On the other hand, the Bible also contains passages which appear to be useless and even objectionable, such as stories of vindictive palace revolts or offensive customs like executing an entire family for the offense of one man. But simply deleting them might also be a way of missing what the Bible can contribute. At least, one ought to ask why such stories were included, for perhaps the writers wanted to say something which is still worth hearing. Editing the Bible so that such materials no longer jar us may actually bypass important things the Bible can say to us.
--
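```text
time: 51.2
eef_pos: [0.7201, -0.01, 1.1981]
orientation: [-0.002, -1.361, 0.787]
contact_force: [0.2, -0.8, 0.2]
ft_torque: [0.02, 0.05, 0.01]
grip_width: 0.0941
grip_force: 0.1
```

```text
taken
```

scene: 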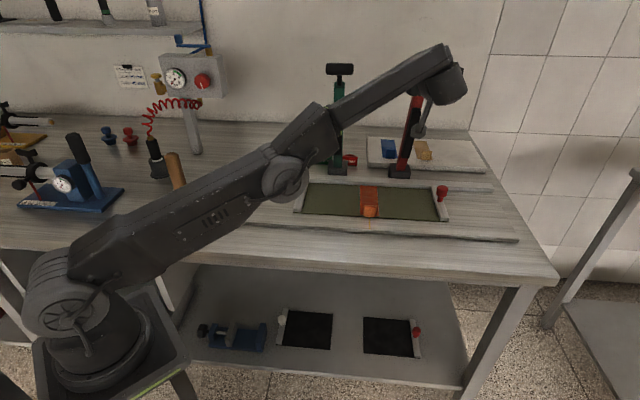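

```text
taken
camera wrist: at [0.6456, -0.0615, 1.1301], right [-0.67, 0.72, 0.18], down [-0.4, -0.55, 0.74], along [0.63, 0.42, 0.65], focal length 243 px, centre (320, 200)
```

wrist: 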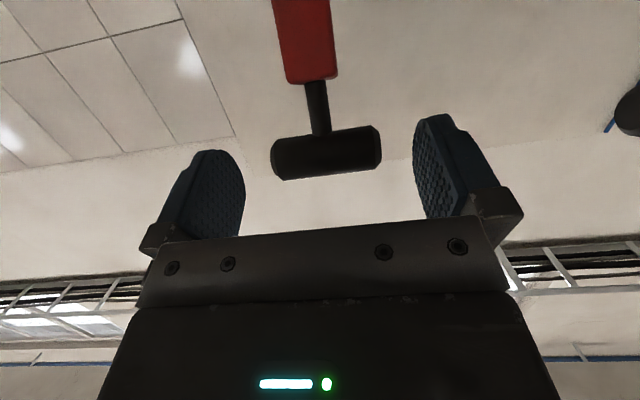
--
The way to allow the Bible to have its say, without rejecting what we may learn from other Scriptures, is to let it continue to be our Scripture. Both words are important. The Bible can be our Scripture only if we are honest about the problems we have in reading it. This book intends to face such problems openly. The more the results of science and technology become ingrained in the outlook of our time, the more obscure and objectionable the Bible often seems. To be sure, there are many people for whom a sentence beginning "The Bible says . . ." carries an automatic mandate to believe it, more or less at face value. But, increasingly, such readers find themselves torn between their allegiance to the Bible as the Word of God and their understanding of the world in which they live. Moreover, these are not the only ones threatened by intellectual rupture. The more sophisticated reader also finds the impact of science (in virtually all disciplines) to be eroding confidence in the Bible. Students are sometimes uneasy with the current existentialist approach to the Bible because they sense that the issues of "Science and the Bible" have been swept under the rug. In any case, each generation must face the issues anew. There was a time when people believed that something was true simply because it was stated in the Bible; nowadays we want to know if what is in the Bible is true. All persons reading the Bible, regardless of their background, face this question in some form. Consequently, the kinds of problems raised by what the Bible says about the character of God or the world or his will for man must be faced openly, without fear or sense of guilt. In short, the Bible can be our Scripture insofar as we allow our real, modern selves to deal honestly with it.
Similarly, the Bible can be our Scripture only if we take it seriously enough to make an honest effort to understand it and to come to terms with it. In fact, one can measure its "Scripturehood" by the degree to which we are willing to risk hearing what the Bible actually has to say. As with any literature, the writer’s message is larger than the mere content of what he says, for it includes what he is trying to communicate through what he writes. Only after seeing this underlying intent do we really know what the Bible wants to say. This is the proper point at which to decide what to do with it. Reading the Bible as Scripture requires allowing ourselves to be apprehended by what the writers have to say.
Our next task, then, is to see the character of the Bible as a whole (Chapter 2) and the tools for understanding such a Bible (Chapter 3). With this in mind, we can take up its central concerns (Chapters 4 and 5) and the kinds of issues they raise for us today (Chapters 6 through 8).